* start Source material *
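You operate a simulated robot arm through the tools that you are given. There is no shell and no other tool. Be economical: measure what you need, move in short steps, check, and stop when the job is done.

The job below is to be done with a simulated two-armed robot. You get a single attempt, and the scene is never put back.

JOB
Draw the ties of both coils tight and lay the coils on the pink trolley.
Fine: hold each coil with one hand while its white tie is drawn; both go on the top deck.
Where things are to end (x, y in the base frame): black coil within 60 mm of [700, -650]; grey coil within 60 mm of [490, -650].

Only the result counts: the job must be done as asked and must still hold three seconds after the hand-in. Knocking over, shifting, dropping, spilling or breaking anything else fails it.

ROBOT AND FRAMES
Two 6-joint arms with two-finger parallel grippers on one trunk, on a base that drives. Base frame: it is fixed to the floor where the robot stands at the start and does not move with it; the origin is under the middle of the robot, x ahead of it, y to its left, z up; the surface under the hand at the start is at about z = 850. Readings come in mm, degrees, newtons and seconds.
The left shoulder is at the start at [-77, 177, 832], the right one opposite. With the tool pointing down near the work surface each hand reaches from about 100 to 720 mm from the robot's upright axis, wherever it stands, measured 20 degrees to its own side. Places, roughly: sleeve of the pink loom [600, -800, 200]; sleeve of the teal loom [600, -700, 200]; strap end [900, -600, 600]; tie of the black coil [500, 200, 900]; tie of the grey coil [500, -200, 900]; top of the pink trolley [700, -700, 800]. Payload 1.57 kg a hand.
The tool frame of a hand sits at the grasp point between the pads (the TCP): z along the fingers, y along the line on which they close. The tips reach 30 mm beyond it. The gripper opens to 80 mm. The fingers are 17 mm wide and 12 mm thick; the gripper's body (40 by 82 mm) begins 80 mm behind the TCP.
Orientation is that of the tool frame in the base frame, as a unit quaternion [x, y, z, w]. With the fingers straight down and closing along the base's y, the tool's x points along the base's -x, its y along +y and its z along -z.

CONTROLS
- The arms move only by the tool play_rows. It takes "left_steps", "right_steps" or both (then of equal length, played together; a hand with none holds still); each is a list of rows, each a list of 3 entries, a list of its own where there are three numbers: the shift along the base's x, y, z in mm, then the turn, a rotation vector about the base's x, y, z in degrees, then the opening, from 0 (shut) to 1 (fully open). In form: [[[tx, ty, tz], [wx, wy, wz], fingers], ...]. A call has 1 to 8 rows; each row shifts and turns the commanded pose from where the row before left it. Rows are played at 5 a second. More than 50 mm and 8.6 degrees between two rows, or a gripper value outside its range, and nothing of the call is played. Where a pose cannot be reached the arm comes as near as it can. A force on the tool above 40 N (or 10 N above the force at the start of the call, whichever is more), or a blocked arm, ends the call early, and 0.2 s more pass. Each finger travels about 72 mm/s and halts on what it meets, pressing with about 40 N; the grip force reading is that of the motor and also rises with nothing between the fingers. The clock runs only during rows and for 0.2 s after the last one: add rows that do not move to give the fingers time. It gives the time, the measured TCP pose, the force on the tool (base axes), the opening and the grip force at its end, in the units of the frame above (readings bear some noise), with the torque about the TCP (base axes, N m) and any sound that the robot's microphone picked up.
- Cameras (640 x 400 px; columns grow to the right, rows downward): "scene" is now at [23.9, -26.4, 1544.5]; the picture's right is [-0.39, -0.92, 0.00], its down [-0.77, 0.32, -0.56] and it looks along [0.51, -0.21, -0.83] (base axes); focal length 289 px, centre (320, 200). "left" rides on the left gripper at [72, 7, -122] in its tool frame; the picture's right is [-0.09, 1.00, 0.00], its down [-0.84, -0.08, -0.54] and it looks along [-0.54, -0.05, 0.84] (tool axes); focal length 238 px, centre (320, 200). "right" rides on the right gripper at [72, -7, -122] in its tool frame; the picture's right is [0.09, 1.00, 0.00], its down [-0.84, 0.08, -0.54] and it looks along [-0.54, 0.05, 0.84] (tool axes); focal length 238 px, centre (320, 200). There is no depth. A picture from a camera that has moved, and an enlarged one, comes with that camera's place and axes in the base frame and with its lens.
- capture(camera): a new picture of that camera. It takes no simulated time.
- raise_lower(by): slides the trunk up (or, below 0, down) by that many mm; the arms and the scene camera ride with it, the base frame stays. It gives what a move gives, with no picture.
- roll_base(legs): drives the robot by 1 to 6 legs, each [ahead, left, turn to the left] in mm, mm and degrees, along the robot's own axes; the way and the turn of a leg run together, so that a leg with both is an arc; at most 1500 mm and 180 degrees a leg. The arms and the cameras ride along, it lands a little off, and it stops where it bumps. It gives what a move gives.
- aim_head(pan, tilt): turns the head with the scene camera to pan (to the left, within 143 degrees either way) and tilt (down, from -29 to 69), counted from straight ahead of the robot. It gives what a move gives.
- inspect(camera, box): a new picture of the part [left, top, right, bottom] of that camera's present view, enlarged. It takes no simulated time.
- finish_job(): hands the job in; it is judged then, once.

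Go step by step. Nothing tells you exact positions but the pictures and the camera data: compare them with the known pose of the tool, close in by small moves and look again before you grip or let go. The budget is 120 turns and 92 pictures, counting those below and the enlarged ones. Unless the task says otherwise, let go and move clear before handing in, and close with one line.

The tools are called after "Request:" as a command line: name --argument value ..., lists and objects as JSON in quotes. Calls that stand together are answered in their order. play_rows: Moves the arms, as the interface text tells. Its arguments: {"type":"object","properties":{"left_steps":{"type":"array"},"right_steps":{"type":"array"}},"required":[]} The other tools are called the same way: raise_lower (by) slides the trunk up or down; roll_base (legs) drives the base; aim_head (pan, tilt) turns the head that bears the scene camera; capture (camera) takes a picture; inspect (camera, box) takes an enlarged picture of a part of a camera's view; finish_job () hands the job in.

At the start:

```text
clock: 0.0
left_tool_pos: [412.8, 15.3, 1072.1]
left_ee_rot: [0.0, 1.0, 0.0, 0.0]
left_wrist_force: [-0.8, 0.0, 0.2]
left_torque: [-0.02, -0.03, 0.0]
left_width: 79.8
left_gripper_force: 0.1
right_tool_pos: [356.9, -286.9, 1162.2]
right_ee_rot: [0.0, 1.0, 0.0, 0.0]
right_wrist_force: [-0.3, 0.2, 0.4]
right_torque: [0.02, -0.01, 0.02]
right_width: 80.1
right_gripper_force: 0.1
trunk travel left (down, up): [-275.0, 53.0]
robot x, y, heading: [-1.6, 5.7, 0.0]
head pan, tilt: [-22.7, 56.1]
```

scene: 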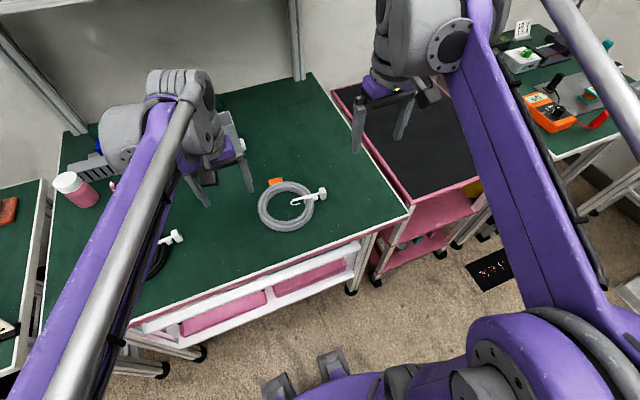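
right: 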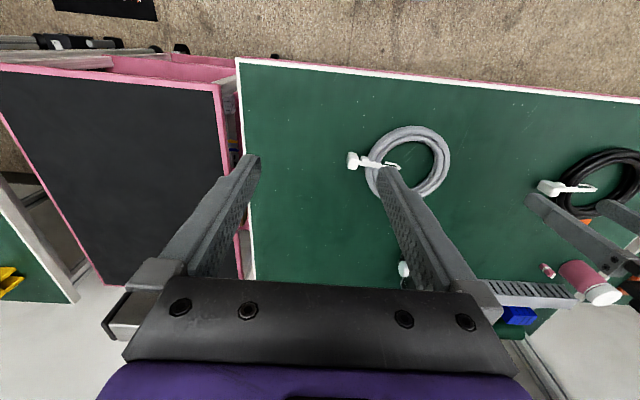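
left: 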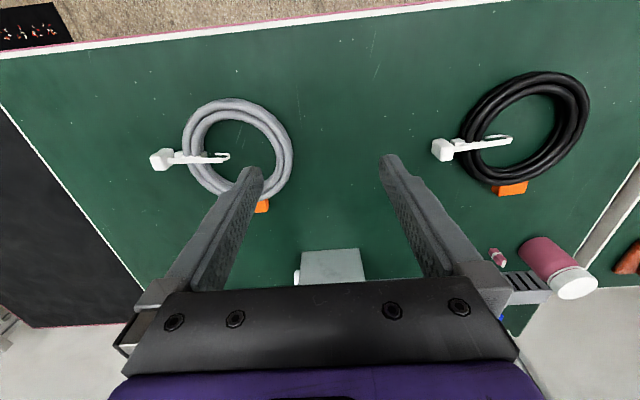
* end Source material *
* start Excerpted text *
Alla ricerca dei canti popolari ⥀ Un ricordo di Giovanna Marini

Paola Vinay, sociologa e scrittrice, ricorda Giovanna Marini, grande artista impegnata, scomparsa di recente

 

La grande artista Giovanna Marini, classe 1937 (come me), ci ha lasciato a 87 anni, l’8 maggio scorso. Era una cantautrice impegnata che, accompagnandosi con la chitarra, cantava con la sua voce singolare. Ha cercato, registrato e tramandato i canti della tradizione popolare, raccolti nei suoi viaggi di ricerca lungo tutta la penisola: dai canti-lamento dei/delle braccianti, a quelli delle mondine, degli operai e delle operaie, dei soldati in guerra, delle lotte del ’68, ai canti anarchici e pacifisti.
* end Excerpted text *
Retype the section of the excerpted text that opens with "Paola Vinay, sociologa" and closes with "anarchici e pacifisti.".

Paola Vinay, sociologa e scrittrice, ricorda Giovanna Marini, grande artista impegnata, scomparsa di recente

 

La grande artista Giovanna Marini, classe 1937 (come me), ci ha lasciato a 87 anni, l’8 maggio scorso. Era una cantautrice impegnata che, accompagnandosi con la chitarra, cantava con la sua voce singolare. Ha cercato, registrato e tramandato i canti della tradizione popolare, raccolti nei suoi viaggi di ricerca lungo tutta la penisola: dai canti-lamento dei/delle braccianti, a quelli delle mondine, degli operai e delle operaie, dei soldati in guerra, delle lotte del ’68, ai canti anarchici e pacifisti.